Luxembourg | Luxembourg, Tribunal administratif, 21 avril 2004, 17266


Tribunal administratif N° 17266 du rôle du Grand-Duché de Luxembourg Inscrit le 10 décembre 2003 Audience publique du 21 avril 2004 Recours formé par Monsieur …, … contre deux décisions du ministre des Classes moyennes, du Tourisme et du Logement en matière d’autorisation d’établissement

JUGEMENT

Vu la requête inscrite sous le numéro 17266 du rôle et déposée au greffe du tribunal administratif en date du 10 décembre 2003 par Maître Bernard FELTEN, avocat à la Cour, inscrit au tableau de l’Ordre des avocats à Luxembourg, au nom de Monsieur …, demeurant

à L-…, tendant à la réformation, sinon à l’annulation des décisions du ministre des Cla...
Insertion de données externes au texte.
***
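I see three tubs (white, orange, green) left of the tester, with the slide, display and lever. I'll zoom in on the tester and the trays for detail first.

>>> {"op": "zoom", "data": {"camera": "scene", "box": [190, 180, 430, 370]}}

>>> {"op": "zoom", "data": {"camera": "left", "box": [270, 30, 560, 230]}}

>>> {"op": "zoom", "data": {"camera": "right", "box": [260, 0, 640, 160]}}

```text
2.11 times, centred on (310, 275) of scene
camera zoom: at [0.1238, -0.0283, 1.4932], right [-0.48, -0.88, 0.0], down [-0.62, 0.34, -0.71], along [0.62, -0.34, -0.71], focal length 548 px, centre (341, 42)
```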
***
Tribunal administratif N° 17266 du rôle du Grand-Duché de Luxembourg Inscrit le 10 décembre 2003 Audience publique du 21 avril 2004 Recours formé par Monsieur …, … contre deux décisions du ministre des Classes moyennes, du Tourisme et du Logement en matière d’autorisation d’établissement

JUGEMENT

Vu la requête inscrite sous le numéro 17266 du rôle et déposée au greffe du tribunal administratif en date du 10 décembre 2003 par Maître Bernard FELTEN, avocat à la Cour, inscrit au tableau de l’Ordre des avocats à Luxembourg, au nom de Monsieur …, demeurant à L-…, tendant à la réformation, sinon à l’annulation des décisions du ministre des Classes moyennes, du Tourisme et du Logement des 24 juillet et 11 septembre 2003 portant refus d’autorisation d’établissement dans son chef pour l’exercice de la profession d’expert- comptable ;

Vu le mémoire en réponse du délégué du Gouvernement déposé au greffe du tribunal administratif en date du 17 février 2004 ;

Vu le mémoire en réplique déposé au greffe du tribunal administratif en date du 16 mars 2004 par Maître Bernard FELTEN, au nom de Monsieur … ;

Vu les pièces versées au dossier et notamment les décisions ministérielles critiquées ;

Ouï le juge-rapporteur en son rapport, ainsi que Maître Frédéric GERVAIS, en remplacement de Maître Bernard FELTEN, et Monsieur le délégué du Gouvernement Gilles ROTH en leurs plaidoiries à l’audience publique du 29 mars 2004.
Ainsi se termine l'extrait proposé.